▶ Information supplied:
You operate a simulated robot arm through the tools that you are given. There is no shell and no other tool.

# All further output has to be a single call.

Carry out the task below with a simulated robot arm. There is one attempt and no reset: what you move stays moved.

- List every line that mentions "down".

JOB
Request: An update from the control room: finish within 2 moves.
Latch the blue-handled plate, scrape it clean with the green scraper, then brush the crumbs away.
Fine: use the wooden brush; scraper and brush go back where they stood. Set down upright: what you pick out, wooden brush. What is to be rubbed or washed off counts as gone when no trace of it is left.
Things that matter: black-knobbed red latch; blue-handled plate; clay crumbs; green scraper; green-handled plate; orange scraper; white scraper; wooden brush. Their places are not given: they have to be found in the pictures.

▶ Given task: Quote the document passage word for word, starting at "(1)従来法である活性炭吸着" and ending with "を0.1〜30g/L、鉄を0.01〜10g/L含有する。".

▶ Document passage:
その主な効果をまとめると以下の通りである。
(1)従来法である活性炭吸着法に比べ、シアンやチオ尿素、チオ硫酸での溶離が不要なため、高価かつ安全性に不安のある薬品を用いずに金を回収することができる。
(2)従来法に比べ工程が短く、製品金を得るまで時間の短縮と仕掛量の低減が図れる。金は高価であるため、これによる経済的効果は大きい。
(3)DBCは金に対する選択性が高いため、抽出溶媒としてDBCを使用する場合は回収した金の精製工程の簡略化が図れ、金の製品化が容易である。
【図面の簡単な説明】
【0015】
【図1】本発明の金回収方法のフローの一例を示す図である。
【図2】比較例で用いた金回収方法のフローを示す図である。
【図3】実施例で得られた金の抽出曲線を示す。
【発明を実施するための形態】
【0016】
本発明の金回収方法のフローの一連の工程例を図1に示す。以下、図1を参照しながら本発明の実施形態について説明する。
【0017】
対象となる水溶液
本発明は金濃度が10mg/L以下の水溶液、とりわけ、銅の硫化物を含有する鉱石又は精鉱、典型的には銅の硫化物を主成分とする鉱石又は精鉱を浸出して得た、金濃度が10mg/L以下の浸出後液から溶媒抽出で金を回収する方法である。浸出液としては公知の任意のものが使用でき、特に制限はないが、本発明の特徴の一つであるシアン、チオ尿素、チオ硫酸を用いないことを考慮すると、硫酸や塩酸等の鉱酸の酸性水溶液が通常である。よって、本発明の処理対象となる金含有水溶液(以下、「抽出前液」ともいう)は酸性であるのが一般的であり、例えばpH2.5以下、典型的にはpH0.5〜1.5である。本発明が対象とする水溶液中の金濃度は10mg/L以下であり、典型的には1〜10mg/Lである。また、浸出後液中の銅濃度は典型的には0.1〜30g/Lである。一実施形態においては、本発明が金回収の対象とする水溶液は銅精鉱の浸出後液であり、塩素を120〜200g/L、銅を0.1〜30g/L、鉄を0.01〜10g/L含有する。
前記水溶液に固形物が存在する場合、固形物に抽出溶媒が付着しロスするため、抽出剤と接触する前に、シックナー、フィルタープレス、筒状又はシート状のフィルター等で固形物を取り除いておくことが好ましい。

▶ Solution to the problem:
(1)従来法である活性炭吸着法に比べ、シアンやチオ尿素、チオ硫酸での溶離が不要なため、高価かつ安全性に不安のある薬品を用いずに金を回収することができる。
(2)従来法に比べ工程が短く、製品金を得るまで時間の短縮と仕掛量の低減が図れる。金は高価であるため、これによる経済的効果は大きい。
(3)DBCは金に対する選択性が高いため、抽出溶媒としてDBCを使用する場合は回収した金の精製工程の簡略化が図れ、金の製品化が容易である。
【図面の簡単な説明】
【0015】
【図1】本発明の金回収方法のフローの一例を示す図である。
【図2】比較例で用いた金回収方法のフローを示す図である。
【図3】実施例で得られた金の抽出曲線を示す。
【発明を実施するための形態】
【0016】
本発明の金回収方法のフローの一連の工程例を図1に示す。以下、図1を参照しながら本発明の実施形態について説明する。
【0017】
対象となる水溶液
本発明は金濃度が10mg/L以下の水溶液、とりわけ、銅の硫化物を含有する鉱石又は精鉱、典型的には銅の硫化物を主成分とする鉱石又は精鉱を浸出して得た、金濃度が10mg/L以下の浸出後液から溶媒抽出で金を回収する方法である。浸出液としては公知の任意のものが使用でき、特に制限はないが、本発明の特徴の一つであるシアン、チオ尿素、チオ硫酸を用いないことを考慮すると、硫酸や塩酸等の鉱酸の酸性水溶液が通常である。よって、本発明の処理対象となる金含有水溶液(以下、「抽出前液」ともいう)は酸性であるのが一般的であり、例えばpH2.5以下、典型的にはpH0.5〜1.5である。本発明が対象とする水溶液中の金濃度は10mg/L以下であり、典型的には1〜10mg/Lである。また、浸出後液中の銅濃度は典型的には0.1〜30g/Lである。一実施形態においては、本発明が金回収の対象とする水溶液は銅精鉱の浸出後液であり、塩素を120〜200g/L、銅を0.1〜30g/L、鉄を0.01〜10g/L含有する。